What has always stood out to Redmond, who coached at Lansing for 24 years, is the way Boles didn’t let cerebral palsy define or diminish him. The two were neighbors on Lansingville Road for 10 years, and many afternoons ended with the two of them sitting at the family picnic table in the yard, swapping stories and talking about life.
That’s where Redmond saw that the passion and dedication didn’t only exist in the hallways or on the field at Lansing High. It’s who Boles was as a person.
“He never talked about the disability as a negative; he talked about it as something that motivated and inspired him to be a better person and help others get through their situation,” Redmond said. “I can never remember him having any pity or had a bad word to say about anything.”
Redmond also saw him as a student, when he first came to Lansing as a teacher and coach while Boles was in school. In addition to athletics, he saw nothing was going to stop Boles in the classroom either.

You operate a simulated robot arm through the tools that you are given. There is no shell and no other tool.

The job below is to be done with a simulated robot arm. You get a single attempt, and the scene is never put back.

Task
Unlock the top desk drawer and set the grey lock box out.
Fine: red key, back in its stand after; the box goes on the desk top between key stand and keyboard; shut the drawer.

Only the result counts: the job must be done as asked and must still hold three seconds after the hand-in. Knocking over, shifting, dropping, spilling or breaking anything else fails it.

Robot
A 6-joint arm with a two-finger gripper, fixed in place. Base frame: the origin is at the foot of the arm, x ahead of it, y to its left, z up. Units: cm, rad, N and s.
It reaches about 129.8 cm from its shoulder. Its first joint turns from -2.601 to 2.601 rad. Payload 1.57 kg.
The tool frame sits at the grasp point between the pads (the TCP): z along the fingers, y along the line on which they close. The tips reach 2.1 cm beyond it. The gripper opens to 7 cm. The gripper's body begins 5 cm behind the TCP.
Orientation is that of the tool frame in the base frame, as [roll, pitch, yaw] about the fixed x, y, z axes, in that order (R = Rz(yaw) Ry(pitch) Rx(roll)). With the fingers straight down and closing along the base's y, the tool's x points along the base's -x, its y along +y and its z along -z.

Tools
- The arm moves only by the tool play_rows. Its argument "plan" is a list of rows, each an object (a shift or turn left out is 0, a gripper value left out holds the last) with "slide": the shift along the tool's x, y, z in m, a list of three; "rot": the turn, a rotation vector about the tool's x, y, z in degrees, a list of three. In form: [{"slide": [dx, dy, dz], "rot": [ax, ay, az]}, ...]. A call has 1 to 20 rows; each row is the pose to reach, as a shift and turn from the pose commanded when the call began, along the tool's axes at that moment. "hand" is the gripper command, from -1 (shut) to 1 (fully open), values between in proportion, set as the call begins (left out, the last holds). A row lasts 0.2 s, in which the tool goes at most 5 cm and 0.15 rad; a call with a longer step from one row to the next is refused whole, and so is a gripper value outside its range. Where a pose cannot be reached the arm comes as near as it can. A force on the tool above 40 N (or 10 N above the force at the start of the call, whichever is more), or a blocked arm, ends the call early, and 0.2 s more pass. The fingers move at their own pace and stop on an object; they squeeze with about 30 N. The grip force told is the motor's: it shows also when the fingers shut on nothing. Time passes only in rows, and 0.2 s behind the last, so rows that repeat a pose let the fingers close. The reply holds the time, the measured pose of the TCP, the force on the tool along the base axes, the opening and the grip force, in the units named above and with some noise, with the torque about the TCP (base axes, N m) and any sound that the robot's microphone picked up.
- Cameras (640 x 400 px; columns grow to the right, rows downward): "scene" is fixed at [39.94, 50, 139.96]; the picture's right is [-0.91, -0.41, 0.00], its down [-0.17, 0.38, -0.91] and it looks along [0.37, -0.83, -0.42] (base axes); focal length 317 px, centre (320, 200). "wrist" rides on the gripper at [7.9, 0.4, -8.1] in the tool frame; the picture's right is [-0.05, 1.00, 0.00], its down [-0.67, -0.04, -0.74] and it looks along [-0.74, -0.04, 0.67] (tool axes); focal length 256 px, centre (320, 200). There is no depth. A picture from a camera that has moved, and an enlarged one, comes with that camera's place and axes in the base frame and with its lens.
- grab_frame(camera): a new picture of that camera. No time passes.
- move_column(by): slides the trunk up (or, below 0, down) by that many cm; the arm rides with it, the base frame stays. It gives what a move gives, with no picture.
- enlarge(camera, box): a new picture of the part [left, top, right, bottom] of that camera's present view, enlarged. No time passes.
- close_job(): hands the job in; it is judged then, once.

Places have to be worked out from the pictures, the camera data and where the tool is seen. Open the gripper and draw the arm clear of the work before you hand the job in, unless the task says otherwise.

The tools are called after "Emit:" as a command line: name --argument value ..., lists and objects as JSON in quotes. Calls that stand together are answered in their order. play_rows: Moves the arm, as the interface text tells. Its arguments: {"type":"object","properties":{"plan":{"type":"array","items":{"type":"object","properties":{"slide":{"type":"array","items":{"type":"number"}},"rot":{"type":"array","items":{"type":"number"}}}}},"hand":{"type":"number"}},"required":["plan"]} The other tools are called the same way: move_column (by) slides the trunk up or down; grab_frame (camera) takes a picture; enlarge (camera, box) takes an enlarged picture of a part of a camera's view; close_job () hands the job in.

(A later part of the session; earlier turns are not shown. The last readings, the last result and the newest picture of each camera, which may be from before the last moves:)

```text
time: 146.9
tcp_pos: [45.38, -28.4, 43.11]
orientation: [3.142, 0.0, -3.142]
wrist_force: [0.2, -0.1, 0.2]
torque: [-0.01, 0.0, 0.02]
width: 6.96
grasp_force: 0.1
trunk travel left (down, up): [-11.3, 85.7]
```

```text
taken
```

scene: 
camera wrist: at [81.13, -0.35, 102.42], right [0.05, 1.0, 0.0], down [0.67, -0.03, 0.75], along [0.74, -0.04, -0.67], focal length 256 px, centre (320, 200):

“Jeff never missed a beat [academically],” Redmond said. “He took meticulous notes in class and really learned how to transcribe from verbal to written and had a great memory to boot. He was a shining star as a student. Passion is the first word that comes to mind — passion for athletics, passion for competition and being part of something that was bigger than him.”
To so many in Lansing, from the high school to the Parks and Recreation Department and throughout the community, the impact of Boles has been felt for more than 30 years. Redmond and Dean said naming one of the fields after him will serve as a constant reminder of what he has done for his community and his school.
Even if people already know of Boles’ work, both said a reminder like that is important and necessary for the Lansing community.
“I’ve never met anyone who had a bad word to say about Jeff Boles, and he’s one of the few people in a small town like Lansing [where that is the case],” Redmond said. “It wasn’t because he had a disability; it was that people truly looked up to him and were inspired by him.”
And more people are sure to be inspired by Boles, as he remains a staunch supporter of the Lansing Bobcats.